Growing up in Lafayette placed Ashley Roussel in close proximity to food, farms and sports. Her dad was a quarterback for the Ragin’ Cajuns and “the best cook I knew,” while her mom ran a wholesale herb farm in Loranger, Louisiana. Her brother played football (and baseball and basketball) while she played volleyball (and softball and basketball and high jump). Sports was family life, and vice versa. “Outgoing” wasn’t quite strong enough of a word to describe the 6-foot-1 force that was Ashley Roussel at 18. She was six months into a broadcasting major at ULL when a local sportscaster happened to walk by her porch, recognizing her immediately as an important player on the university volleyball team.
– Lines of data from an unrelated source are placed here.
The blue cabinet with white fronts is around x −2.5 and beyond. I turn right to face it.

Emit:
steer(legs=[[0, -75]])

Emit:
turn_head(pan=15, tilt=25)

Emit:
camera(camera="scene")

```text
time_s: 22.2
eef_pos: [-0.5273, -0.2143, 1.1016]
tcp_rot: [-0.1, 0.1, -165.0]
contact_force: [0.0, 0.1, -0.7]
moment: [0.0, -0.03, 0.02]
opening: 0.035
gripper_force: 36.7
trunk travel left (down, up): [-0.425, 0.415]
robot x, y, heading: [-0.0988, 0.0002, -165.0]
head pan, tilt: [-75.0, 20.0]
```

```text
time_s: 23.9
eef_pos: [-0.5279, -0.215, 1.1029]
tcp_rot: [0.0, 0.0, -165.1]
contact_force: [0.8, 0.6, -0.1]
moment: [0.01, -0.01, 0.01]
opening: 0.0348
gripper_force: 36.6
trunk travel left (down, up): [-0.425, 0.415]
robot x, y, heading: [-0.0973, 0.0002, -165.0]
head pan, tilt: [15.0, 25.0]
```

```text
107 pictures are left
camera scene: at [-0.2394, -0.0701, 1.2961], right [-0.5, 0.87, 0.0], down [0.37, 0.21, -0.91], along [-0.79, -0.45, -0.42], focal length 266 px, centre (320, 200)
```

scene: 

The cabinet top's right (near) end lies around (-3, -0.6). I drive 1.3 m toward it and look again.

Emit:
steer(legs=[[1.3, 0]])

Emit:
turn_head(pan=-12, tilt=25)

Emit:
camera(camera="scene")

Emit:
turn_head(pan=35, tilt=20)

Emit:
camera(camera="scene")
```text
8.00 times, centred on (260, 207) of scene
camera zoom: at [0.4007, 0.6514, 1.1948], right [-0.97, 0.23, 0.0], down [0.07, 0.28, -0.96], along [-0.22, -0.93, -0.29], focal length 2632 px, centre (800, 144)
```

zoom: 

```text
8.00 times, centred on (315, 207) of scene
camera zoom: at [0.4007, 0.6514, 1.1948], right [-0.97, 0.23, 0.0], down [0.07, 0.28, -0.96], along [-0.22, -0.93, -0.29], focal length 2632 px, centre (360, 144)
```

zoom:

“I wanted to be a sports broadcaster on ESPN,” she remembers. “And here’s this guy walking by who’s the weekend sportscaster for Channel 10. I was like, ‘Oh my gosh, you’re doing what I want to be doing!’”
He joined her on her porch for a career chat that didn’t go the way the young athlete was expecting. Within minutes, he’d convinced her that her current path would make her “jaded, cynical and angry.”
“I really didn’t have a clue,” she said. “I was taking classes I couldn’t relate to, lots of technical stuff, lots of cameras and computers. I’m an analog girl, and the digital world was not where I lined up.”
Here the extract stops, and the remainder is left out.